*RAW DATA*.
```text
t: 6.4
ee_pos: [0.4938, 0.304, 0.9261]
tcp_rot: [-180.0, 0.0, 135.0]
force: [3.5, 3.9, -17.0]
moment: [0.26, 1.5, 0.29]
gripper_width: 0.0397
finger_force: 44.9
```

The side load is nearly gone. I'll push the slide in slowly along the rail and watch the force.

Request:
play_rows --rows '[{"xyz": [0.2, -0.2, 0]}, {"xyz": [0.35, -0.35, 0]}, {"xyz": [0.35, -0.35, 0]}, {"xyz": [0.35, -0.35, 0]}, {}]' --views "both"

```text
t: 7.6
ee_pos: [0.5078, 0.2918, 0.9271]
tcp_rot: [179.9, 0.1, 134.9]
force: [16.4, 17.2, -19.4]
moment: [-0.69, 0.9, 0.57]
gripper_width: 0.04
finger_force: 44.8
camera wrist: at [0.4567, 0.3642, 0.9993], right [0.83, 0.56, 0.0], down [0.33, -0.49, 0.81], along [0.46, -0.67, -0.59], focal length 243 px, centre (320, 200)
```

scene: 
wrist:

*PROBLEM DETAILS*. Print the listing above in its entirety, with every line exact. Put each line that is not blank into a JSON list as a string.

*SOLUTION TO THIS PROBLEM*.
[
  "```text",
  "t: 6.4",
  "ee_pos: [0.4938, 0.304, 0.9261]",
  "tcp_rot: [-180.0, 0.0, 135.0]",
  "force: [3.5, 3.9, -17.0]",
  "moment: [0.26, 1.5, 0.29]",
  "gripper_width: 0.0397",
  "finger_force: 44.9",
  "```",
  "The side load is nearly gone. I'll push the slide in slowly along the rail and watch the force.",
  "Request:",
  "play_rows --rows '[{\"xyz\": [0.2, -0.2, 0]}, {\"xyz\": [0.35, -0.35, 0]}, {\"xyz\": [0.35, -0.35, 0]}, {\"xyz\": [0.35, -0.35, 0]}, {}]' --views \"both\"",
  "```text",
  "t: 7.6",
  "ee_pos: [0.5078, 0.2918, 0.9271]",
  "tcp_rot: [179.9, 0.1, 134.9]",
  "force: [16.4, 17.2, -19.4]",
  "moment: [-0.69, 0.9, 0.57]",
  "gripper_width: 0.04",
  "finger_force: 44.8",
  "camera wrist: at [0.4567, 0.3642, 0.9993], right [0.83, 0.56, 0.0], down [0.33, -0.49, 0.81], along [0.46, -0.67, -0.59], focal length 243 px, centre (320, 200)",
  "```",
  "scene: ",
  "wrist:"
]